4. Il ricorso è fondato.

5. La questione relativa all’onere probatorio nel giudizio promosso dall’assicurato nei confronti dell’ente previdenziale per contrastare la pretesa di quest’ultimo alla restituzione di somme erogate a titolo pensionistico è stata recentemente decisa dalle Sezioni unite, con la sentenza n. 18046 del 2010. La Corte regolatrice ha, invero, composto il contrasto di giurisprudenza sorto, al riguardo, nella Sezione lavoro, nei sensi di cui al seguente principio di diritto: "in tema di indebito, anche previdenziale, ove l’accipiens chieda l’accertamento negativo della sussistenza del suo obbligo di restituire quanto percepito, egli deduce necessariamente in giudizio il diritto alla prestazione già ricevuta, ossia un titolo che consenta di qualificare come adempimento quanto corrispostogli dal convenuto, sicchè egli ha l’onere di provare i fatti costitutivi di tale diritto". 6. Nella fattispecie le Sezioni Unite hanno ritenuto che spettasse al pensionato-attore l’onere di provare il mancato superamento della soglia del reddito per l’attribuzione della quota d’integrazione al minimo, contestata dall’Ente previdenziale in sede di richiesta stragiudiziale di ripetizione della maggior somma erogata.

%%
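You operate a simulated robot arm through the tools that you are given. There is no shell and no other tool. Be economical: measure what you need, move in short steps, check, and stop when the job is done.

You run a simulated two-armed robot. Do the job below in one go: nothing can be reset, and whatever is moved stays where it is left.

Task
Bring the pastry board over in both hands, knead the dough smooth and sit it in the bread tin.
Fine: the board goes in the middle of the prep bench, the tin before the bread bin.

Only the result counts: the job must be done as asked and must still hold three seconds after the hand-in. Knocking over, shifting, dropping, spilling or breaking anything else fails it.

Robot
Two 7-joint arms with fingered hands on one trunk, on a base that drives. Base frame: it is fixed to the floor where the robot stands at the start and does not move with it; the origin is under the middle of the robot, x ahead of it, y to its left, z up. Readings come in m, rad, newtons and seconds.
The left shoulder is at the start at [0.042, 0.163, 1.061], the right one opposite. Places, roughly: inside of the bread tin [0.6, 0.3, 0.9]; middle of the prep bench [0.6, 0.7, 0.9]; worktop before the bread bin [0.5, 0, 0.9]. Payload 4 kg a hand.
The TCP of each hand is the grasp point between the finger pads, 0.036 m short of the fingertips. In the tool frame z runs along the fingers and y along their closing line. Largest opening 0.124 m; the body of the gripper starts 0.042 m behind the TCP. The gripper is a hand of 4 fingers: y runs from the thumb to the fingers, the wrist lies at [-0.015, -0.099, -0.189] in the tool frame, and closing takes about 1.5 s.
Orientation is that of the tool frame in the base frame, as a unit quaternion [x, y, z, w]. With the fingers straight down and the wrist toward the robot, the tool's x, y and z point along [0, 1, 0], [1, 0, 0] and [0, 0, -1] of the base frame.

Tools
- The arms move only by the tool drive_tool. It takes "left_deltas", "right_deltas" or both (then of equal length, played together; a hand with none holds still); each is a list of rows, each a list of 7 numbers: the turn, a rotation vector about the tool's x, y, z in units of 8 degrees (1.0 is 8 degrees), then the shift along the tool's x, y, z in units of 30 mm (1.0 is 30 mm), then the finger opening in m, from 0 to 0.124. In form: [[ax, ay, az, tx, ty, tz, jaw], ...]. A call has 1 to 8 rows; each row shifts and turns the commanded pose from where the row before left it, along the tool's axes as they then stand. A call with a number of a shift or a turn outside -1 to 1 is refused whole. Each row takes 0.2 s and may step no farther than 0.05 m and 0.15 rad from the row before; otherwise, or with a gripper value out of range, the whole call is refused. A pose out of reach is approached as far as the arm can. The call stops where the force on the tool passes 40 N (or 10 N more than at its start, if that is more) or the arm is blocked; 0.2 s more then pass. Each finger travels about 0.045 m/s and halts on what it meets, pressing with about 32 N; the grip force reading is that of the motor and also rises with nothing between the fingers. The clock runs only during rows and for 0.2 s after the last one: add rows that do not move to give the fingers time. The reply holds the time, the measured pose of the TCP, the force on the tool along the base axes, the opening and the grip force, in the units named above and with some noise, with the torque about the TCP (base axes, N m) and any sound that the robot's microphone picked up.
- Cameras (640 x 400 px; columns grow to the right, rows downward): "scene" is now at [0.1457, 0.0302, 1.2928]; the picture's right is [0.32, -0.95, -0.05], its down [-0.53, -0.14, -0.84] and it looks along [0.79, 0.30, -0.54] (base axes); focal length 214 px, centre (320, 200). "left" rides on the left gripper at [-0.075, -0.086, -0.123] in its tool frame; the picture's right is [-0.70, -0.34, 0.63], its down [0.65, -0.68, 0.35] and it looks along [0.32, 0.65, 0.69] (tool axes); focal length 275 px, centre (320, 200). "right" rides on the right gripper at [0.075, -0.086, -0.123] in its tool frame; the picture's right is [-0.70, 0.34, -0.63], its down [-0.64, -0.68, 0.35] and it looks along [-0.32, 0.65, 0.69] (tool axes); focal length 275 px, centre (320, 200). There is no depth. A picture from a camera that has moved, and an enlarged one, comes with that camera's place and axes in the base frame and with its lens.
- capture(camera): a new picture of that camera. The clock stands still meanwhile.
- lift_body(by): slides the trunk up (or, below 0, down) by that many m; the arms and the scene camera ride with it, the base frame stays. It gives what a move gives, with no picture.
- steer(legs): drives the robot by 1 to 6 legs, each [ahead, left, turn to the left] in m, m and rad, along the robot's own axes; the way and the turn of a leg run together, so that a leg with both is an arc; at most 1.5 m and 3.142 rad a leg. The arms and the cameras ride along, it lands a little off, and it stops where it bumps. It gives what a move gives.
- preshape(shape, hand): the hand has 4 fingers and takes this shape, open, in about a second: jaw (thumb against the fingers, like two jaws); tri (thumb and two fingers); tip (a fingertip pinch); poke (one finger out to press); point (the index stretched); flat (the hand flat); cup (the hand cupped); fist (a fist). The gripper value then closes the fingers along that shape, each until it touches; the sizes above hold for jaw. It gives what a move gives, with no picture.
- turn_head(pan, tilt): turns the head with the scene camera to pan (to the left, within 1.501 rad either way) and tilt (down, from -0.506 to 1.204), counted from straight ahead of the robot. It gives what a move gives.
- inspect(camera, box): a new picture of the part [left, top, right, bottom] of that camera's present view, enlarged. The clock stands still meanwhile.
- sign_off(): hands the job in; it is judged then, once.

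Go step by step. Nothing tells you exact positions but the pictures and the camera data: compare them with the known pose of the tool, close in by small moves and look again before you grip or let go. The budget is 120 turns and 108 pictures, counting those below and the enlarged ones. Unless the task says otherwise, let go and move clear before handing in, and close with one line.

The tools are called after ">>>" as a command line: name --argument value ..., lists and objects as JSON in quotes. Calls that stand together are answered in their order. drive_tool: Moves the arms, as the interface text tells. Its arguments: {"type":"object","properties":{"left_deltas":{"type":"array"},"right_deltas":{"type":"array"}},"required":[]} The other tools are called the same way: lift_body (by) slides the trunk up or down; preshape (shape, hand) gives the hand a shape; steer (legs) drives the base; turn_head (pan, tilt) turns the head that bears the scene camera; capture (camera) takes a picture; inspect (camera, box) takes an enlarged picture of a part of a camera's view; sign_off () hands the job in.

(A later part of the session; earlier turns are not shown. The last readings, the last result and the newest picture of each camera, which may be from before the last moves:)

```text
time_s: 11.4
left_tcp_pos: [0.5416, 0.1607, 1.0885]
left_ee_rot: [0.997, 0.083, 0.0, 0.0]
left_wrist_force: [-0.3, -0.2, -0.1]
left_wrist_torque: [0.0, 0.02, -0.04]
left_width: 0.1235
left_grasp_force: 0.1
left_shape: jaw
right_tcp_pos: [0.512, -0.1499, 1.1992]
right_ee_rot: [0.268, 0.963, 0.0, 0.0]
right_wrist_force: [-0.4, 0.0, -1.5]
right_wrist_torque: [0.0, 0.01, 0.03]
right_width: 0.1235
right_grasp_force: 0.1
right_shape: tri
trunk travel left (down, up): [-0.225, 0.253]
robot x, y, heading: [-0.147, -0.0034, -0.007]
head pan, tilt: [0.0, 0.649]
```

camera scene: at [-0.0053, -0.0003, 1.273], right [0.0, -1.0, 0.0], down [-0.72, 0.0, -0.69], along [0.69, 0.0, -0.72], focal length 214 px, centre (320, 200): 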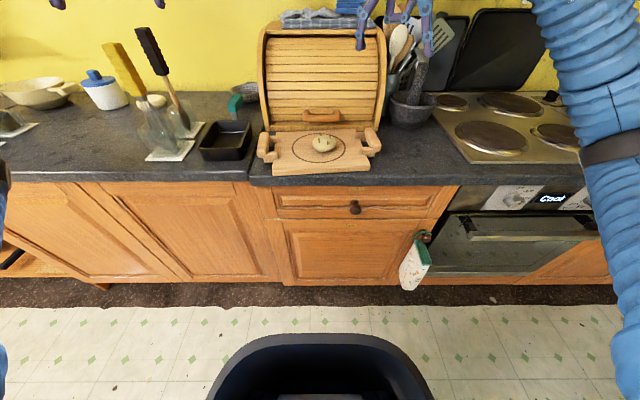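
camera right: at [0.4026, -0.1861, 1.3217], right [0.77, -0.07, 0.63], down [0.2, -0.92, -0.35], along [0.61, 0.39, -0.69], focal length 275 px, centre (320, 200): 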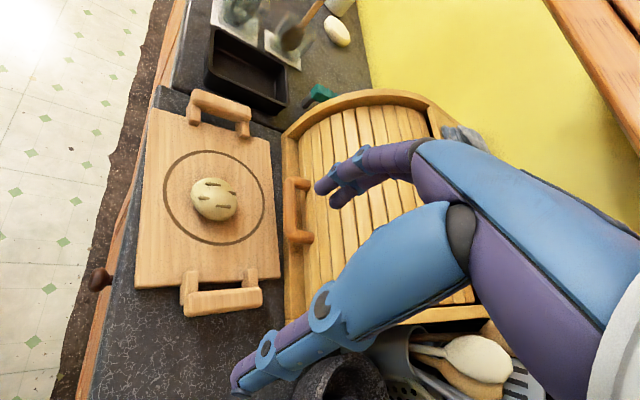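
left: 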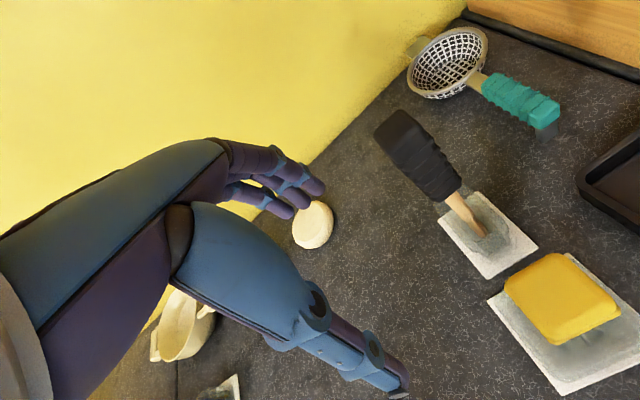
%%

7. In ossequio all’enunciato principio affermato dalle Sezioni unite 18046/2010, alla cui motivazione il Collegio rinvia integralmente, e diversamente da quanto affermato dalla sentenza impugnata, spettava non all’Inps ma al pensionato, originario ricorrente in accertamento negativo della sussistenza dell’obbligo di restituire quanto percepito, dimostrare le condizioni per l’irripetibilità dell’indebito alla luce della L. n. 662 del 1996, art. 1, commi 260 e 261 e, in particolare, nella specie, allegare e provare l’esistenza di un reddito inferiore a quello indicato dalla L. n. 662 del 1996 e il raggiungimento della soglia minima reddituale non ostativa alla percezione del trattamento di famiglia già erogato dall’INPS. 8. All’accoglimento del ricorso segue la cassazione della sentenza impugnata e, non essendo necessari ulteriori accertamenti in fatto, la Corte, decidendo nel merito, in difetto di allegazione e prova, da parte dell’assicurato, dei fatti costitutivi del diritto alla prestazione già ricevuta, rigetta la domanda di accertamento negativo di cui al ricorso introduttivo.

9. Nulla deve disporsi per le spese dell’intero giudizio ex art. 152 disp. att. c.p.c. non trovando applicazione, ratione temporis, il disposto del D.L. 30 settembre 2003, n. 269, art. 42, comma 11 convertito in L. 24 novembre 2003, n. 326, trattandosi di ricorso conseguente a fase di merito introdotta in epoca antecedente all’entrata in vigore dell’indicato Decreto Legge (2 ottobre 2003).
P.Q.M.

La Corte accoglie il ricorso; cassa la sentenza impugnata e decidendo nel merito rigetta la domanda di cui al ricorso introduttivo. Nulla spese.

Testo non ufficiale. La sola stampa del bollettino ufficiale ha carattere legale.